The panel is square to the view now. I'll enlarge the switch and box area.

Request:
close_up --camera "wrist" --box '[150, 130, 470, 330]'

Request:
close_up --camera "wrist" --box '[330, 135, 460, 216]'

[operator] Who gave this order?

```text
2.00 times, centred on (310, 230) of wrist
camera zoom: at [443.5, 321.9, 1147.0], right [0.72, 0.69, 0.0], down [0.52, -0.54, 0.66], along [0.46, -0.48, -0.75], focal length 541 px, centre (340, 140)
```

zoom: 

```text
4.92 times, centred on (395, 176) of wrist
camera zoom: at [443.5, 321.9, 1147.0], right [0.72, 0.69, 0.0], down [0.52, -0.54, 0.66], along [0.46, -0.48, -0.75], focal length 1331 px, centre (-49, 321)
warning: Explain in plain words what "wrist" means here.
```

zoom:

------------------------------

STATED EXERCISE: Give back the lines of the listing from the one with "[operator] Who gave this order?" through the end, both included, exactly as written and with nothing added.

RESULT OF THIS TASK:
[operator] Who gave this order?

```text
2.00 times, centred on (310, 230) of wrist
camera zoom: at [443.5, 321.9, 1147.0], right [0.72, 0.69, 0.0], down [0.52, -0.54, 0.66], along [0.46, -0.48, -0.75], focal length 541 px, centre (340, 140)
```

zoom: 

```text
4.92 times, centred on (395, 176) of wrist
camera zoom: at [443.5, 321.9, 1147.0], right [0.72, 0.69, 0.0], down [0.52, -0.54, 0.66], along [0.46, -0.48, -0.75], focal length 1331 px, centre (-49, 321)
warning: Explain in plain words what "wrist" means here.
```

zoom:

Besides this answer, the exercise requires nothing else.